V. Malicious Prosecution
To establish a claim for malicious prosecution under § 1983 and New York law, a plaintiff must allege (1) the initiation or continuation of a criminal proceeding against plaintiff; (2) termination of the proceeding in plaintiff's favor; (3) lack of probable cause for commencing the proceeding; and (4) actual malice as a motivation for defendant's actions. Willey v. Kirkpatrick, 801 F.3d 51, 70 (2d Cir. 2015). “A Section 1983 malicious prosecution claim also requires a sufficient post-arraignment liberty restraint to implicate the plaintiff's Fourth Amendment rights.” Buari v. City of New York, 530 F.Supp.3d 356, 383 (S.D.N.Y. 2021) (quotes omitted). Prior to 2022, to meet the favorable termination element, a plaintiff in the Second Circuit needed to show some “affirmative indication of innocence.” Lanning v. City of Glens Falls, 908 F.3d 19, 25 (2d Cir. 2018), abrogated by Thompson v. Clark, 212 L.Ed.2d 382, 142 S.Ct. 1332 (2022). However, the Supreme Court has recently rejected Second Circuit precedent on the “favorable termination” element and held that “a Fourth Amendment claim under § 1983 for malicious prosecution does not require the plaintiff to show that the criminal prosecution ended with some affirmative indication of innocence.” Thompson v. Clark, ___U.S.___, 142 S.Ct. 1332, 1341, 212 L.Ed.2d 382, 393 (2022). Rather, “[a] plaintiff need only show that the criminal prosecution ended without a conviction.” Id. (emphasis added).

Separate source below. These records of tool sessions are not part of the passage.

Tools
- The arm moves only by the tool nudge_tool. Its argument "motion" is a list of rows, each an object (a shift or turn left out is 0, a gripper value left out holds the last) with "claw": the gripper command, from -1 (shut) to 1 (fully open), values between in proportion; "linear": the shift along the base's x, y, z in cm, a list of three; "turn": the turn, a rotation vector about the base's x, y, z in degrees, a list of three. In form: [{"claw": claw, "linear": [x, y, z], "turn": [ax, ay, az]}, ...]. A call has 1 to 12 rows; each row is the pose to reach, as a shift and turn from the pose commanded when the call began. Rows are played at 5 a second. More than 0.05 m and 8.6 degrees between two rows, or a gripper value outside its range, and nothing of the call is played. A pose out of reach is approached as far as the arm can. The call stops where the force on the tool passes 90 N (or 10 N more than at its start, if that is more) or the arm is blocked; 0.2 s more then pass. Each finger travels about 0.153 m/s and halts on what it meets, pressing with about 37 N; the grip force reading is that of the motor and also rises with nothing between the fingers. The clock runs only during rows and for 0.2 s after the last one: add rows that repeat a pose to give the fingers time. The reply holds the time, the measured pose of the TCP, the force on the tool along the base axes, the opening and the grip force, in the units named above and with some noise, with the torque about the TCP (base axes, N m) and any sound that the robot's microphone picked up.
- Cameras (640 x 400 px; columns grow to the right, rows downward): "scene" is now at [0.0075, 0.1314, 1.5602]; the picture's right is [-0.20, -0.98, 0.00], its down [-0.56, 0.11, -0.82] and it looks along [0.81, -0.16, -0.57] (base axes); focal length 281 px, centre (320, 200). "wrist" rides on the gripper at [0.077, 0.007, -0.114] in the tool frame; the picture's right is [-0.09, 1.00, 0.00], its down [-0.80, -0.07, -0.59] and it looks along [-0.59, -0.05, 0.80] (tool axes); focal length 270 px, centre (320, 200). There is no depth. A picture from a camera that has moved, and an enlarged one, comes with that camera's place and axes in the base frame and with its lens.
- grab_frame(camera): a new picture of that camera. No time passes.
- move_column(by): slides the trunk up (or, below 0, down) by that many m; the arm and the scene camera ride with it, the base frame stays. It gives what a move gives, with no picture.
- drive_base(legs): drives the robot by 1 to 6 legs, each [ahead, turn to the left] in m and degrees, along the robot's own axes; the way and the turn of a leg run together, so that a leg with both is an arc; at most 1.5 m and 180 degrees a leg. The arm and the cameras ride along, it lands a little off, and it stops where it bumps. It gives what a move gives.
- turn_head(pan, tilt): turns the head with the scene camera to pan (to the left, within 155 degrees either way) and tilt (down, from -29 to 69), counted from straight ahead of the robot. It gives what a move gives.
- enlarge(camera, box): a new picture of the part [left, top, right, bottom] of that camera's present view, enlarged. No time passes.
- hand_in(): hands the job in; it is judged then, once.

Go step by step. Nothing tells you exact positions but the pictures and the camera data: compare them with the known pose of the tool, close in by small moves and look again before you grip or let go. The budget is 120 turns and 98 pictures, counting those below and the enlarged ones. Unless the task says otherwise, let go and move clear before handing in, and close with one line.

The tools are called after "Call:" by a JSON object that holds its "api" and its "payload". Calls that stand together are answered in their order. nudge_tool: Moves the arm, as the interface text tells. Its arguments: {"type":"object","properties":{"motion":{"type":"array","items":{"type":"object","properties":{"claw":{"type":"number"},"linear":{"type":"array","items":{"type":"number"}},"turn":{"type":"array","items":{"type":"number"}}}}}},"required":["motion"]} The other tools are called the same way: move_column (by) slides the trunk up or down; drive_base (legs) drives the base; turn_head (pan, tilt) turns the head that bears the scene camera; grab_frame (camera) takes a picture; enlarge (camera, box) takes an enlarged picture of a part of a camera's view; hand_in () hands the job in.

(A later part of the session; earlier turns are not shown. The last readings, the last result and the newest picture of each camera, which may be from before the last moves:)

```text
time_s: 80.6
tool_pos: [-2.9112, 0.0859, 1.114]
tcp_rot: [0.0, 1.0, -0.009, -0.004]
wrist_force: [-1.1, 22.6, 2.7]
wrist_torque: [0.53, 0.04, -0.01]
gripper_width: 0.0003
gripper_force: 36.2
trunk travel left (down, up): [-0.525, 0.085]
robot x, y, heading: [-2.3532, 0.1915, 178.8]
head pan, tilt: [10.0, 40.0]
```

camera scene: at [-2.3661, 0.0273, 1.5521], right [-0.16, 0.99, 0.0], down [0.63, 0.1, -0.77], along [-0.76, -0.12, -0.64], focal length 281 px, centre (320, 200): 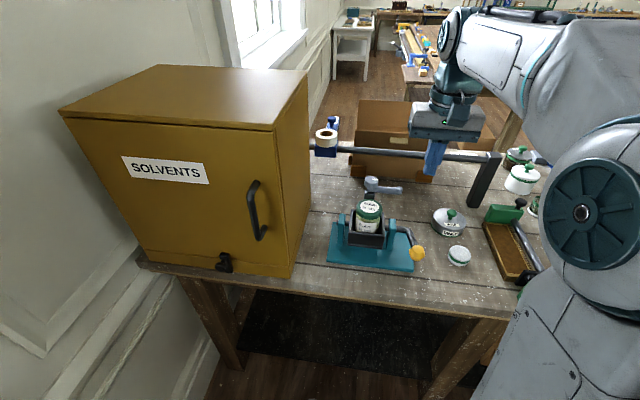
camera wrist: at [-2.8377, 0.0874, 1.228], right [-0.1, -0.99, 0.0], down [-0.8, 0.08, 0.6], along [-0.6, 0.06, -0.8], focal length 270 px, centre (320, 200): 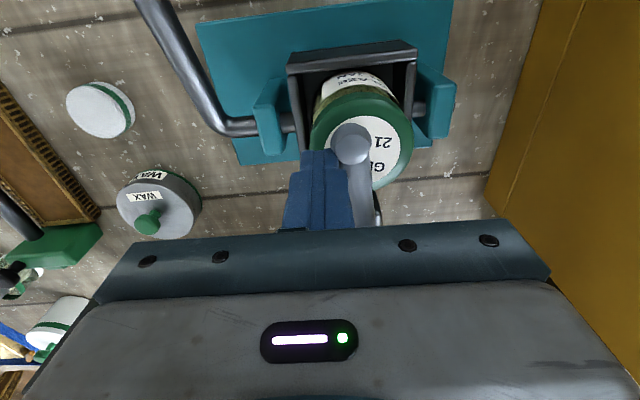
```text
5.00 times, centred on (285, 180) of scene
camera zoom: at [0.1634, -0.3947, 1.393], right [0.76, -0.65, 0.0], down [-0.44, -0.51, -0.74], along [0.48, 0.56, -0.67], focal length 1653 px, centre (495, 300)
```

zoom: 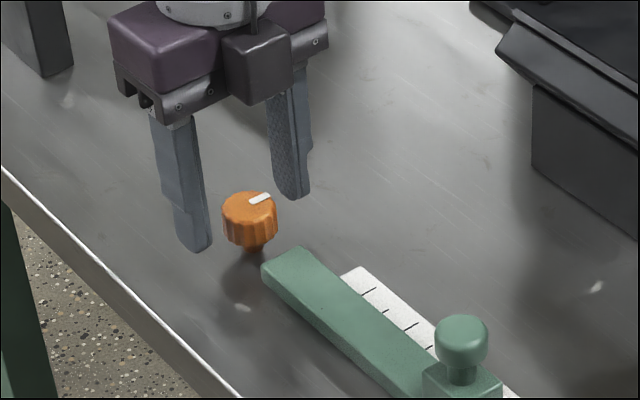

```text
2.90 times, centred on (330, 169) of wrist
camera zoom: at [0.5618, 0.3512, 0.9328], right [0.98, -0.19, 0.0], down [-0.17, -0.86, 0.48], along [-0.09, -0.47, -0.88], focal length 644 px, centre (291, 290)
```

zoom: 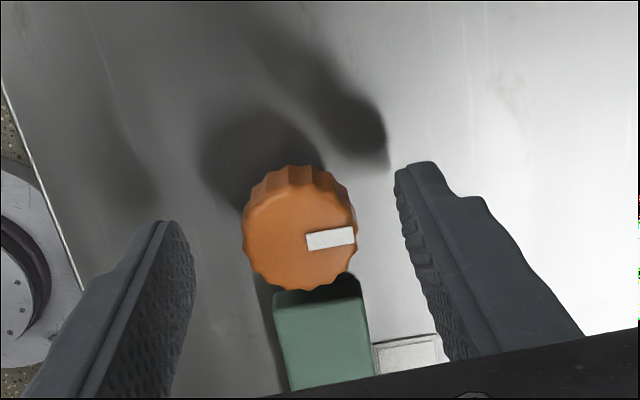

Here, the undersigned finds Plaintiff's claim for malicious prosecution fails as a matter of law because, as also acknowledged in the Pretrial Order, the criminal charges against Plaintiff were ACOD, which is not a “favorable determination” for the purposes of a malicious prosecution. See ECF No. 39-3 at 11-12; Freedman v. Monticello Police Dep't, No. 01 CIV. 0119 (NRB), 2003 WL 135751, at *2 (S.D.N.Y. Jan. 17, 2003) (quoting Singleton v. City of New York, 632 F.2d 185, 19394 (2d Cir. 1980) (“It is well settled that in order to maintain an action for malicious prosecution under 42 U.S.C. § 1983 in the Second Circuit, a plaintiff must establish that a prosecution was terminated in his favor. Moreover, it has been held that because a dismissal pursuant to Crim. Proc. Law § 170.55 (an ACD) is ‘not the equivalent of a verdict or finding that the defendant is not guilty of the offense charged against him', a plaintiff who has entered into an ACD, cannot maintain a federal § 1983 claim based on a claim of malicious prosecution.”); Singleton, 632 F.2d at 195 (“To hold otherwise would permit a defendant to relitigate the issue of probable cause by way of a s 1983 action, despite the state court's determination of that issue against him after full and fair consideration of the evidence, thus posing the prospect of harassment, waste and endless litigation, contrary to principles of federalism.”). To this end, Plaintiff's acceptance of an ACOD precludes his civil action against officers and municipalities for malicious prosecution, and, therefore, it is respectfully recommended that Defendants' Motion for Judgment on Plaintiff's claim for malicious prosecution be granted. See ECF No. 39-3 at 11-12 (further noting that an element of malicious prosecution is “termination in favor of the accused,” and, while ACOD is not an admission of guilt or a conviction, it is not considered to be “termination in favor of the accused” and does not settle the question of the accused's guilt); Harry v. City of New York, No. 23-cv-69, 2024 U.S. App. LEXIS 1618, at *4 (2d Cir. Jan. 24, 2024) (“[P]robable cause to prosecute both charges defeats Harry's claim.”).
CONCLUSION
For the reasons stated herein, the undersigned respectfully recommends that Defendants' Motion for Summary Judgment be GRANTED as to Plaintiff's Monell, negligent hiring/supervision, and malicious prosecution claims, and DENIED as to Plaintiff's Fourth Amendment claims against Officer Santos.
OBJECTIONS
A copy of this Report and Recommendation is being electronically served on Counsel. Any written objections to this Report and Recommendation must be filed with the Clerk of the Court within fourteen (14) days of service of this Report. 28 U.S.C. § 636(b)(1) (2006 & Supp. V 2011); Fed.R.Civ.P. 6(a), 72(b). Any requests for an extension of time for filing objections must be directed to the district judge assigned to this action prior to the expiration of the fourteen (14) day period for filing objections. Failure to file objections within fourteen (14) days will preclude further review of this Report and Recommendation either by the District Court or the Court of Appeals. Thomas v. Arn, 474 U.S. 140, 145 (1985) (“a party shall file objections with the district court or else waive right to appeal”); Caidor v. Onondaga Cnty., 517 F.3d 601, 604 (2d Cir. 2008) (“failure to object timely to a magistrate's report operates as a waiver of any further judicial review of the magistrate's decision”); see Monroe v. Hyundai of Manhattan & Westchester, 372 Fed.Appx. 147, 147-48 (2d Cir. 2010) (same).